The Lions blitz all three linebackers, bringing a total of six rushers. The Packers send Finley out but keep RB John Kuhn in to block, for a total of six blockers. The Packers do establish a pocket, but QB Aaron Rodgers knows he doesn't have all day. He throws the short out to Greg Jennings, and the tight coverage forces him to lead Jennings to the sideline rather than hit him in stride. A good follow-up by CB Eric Wright prevents the first down.

This is a very aggressive play call, but it's perfect for the situation, and would be effective against the Saints' many multi-WR sets.

In different situations, the Lions could blitz two, one or none; this would allow for a variety of zone and man-coverage packages. Defensive coordinator Gunther Cunningham could also do some clever stuff with safety and zone blitzes. By platooning Durant (an outstanding run stopper) with Bobby Carpenter (much better in coverage), the Lions could further tailor this package to suit non-nickel situations.

The onus would be on the defensive line to continue to bring pressure and maintain outside run containment, but the Lions' depth will help them there. Sammie Hill and Corey Williams could platoon at the two-gap nose tackle spot, with DTs Nick Fairley and Andre Fluellen at left end.
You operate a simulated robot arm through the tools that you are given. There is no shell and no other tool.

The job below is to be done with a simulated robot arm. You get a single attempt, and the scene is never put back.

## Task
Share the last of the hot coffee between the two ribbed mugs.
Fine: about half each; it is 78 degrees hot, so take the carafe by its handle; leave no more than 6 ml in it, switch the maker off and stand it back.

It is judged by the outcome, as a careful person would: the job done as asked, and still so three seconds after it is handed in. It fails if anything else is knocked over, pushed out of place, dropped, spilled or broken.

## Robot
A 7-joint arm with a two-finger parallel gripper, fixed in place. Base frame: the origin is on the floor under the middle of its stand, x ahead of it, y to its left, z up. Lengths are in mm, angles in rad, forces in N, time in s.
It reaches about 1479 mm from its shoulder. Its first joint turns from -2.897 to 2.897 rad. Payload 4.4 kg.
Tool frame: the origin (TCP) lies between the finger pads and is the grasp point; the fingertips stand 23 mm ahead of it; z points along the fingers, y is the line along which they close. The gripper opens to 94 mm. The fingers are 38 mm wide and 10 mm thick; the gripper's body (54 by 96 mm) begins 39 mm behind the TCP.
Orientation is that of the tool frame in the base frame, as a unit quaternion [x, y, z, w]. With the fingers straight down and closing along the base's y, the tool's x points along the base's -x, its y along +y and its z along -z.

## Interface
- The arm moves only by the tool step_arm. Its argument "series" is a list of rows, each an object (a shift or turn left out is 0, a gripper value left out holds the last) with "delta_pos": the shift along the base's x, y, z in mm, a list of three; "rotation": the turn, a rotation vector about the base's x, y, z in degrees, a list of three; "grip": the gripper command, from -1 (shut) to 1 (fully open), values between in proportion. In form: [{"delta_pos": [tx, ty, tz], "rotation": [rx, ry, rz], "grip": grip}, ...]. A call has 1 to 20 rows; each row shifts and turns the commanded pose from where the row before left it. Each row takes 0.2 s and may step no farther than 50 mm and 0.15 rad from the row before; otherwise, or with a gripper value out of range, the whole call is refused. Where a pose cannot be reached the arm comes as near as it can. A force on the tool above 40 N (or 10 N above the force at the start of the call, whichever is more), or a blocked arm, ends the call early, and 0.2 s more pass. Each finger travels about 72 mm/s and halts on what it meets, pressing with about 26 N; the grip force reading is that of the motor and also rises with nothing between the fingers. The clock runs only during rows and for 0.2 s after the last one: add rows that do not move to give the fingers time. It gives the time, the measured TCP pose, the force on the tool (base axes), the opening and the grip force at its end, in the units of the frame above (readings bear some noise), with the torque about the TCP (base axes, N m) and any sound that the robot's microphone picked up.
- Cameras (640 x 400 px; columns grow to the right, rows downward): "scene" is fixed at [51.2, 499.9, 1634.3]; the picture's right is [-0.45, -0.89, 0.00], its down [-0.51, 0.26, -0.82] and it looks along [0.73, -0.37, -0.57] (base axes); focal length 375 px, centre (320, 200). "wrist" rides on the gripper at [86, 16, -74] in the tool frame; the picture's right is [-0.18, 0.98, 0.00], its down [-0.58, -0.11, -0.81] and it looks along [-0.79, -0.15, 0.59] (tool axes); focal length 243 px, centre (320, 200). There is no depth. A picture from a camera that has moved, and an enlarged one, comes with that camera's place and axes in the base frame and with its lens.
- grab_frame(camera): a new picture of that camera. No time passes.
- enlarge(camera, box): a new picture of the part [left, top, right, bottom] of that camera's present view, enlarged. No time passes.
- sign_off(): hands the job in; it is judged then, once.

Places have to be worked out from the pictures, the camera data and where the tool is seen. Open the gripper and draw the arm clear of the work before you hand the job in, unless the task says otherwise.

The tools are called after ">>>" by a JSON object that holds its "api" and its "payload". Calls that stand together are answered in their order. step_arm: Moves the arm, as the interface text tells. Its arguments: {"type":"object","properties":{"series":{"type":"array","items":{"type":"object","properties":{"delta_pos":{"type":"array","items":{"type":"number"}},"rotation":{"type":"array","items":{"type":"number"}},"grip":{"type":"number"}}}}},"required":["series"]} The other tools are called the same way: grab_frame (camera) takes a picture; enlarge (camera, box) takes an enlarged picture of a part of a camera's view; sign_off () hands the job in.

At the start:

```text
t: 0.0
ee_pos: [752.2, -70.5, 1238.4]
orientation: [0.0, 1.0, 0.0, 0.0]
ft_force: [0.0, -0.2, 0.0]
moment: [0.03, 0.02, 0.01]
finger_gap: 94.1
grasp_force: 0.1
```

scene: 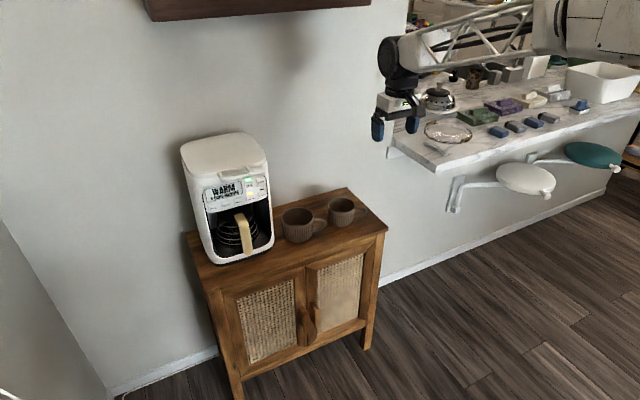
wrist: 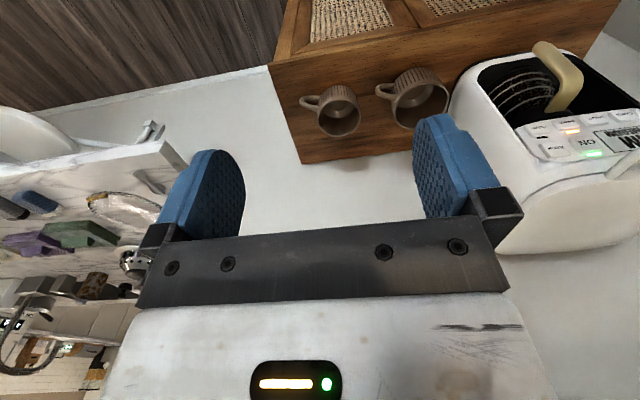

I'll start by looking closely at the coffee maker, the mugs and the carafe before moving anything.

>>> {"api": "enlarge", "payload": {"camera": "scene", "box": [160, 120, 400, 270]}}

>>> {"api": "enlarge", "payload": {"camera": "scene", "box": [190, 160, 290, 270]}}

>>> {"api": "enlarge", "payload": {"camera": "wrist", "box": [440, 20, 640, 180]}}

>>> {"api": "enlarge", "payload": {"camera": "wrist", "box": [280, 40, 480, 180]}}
Vanden Bosch and Cliff Avril could platoon at RDE, though asking Avril to fill two run lanes might be asking too much.

Running the 3-3-5 for 40 or 50 snaps would give Brees time to figure out the looks and attack the deep coverage, especially if the Lions need to blitz two or more players to get pressure.

But, if the Lions are to have a chance, they'll need to avoid what happened the last time they went to the Superdome at all costs: two Saints touchdowns in the first few minutes, leading to a 47-25 blowout. Running a lot of 3-3-5 early, with a lot of blitzing and confusion, could keep the Saints off-balance enough to give Matthew Stafford—and the Lions—a chance.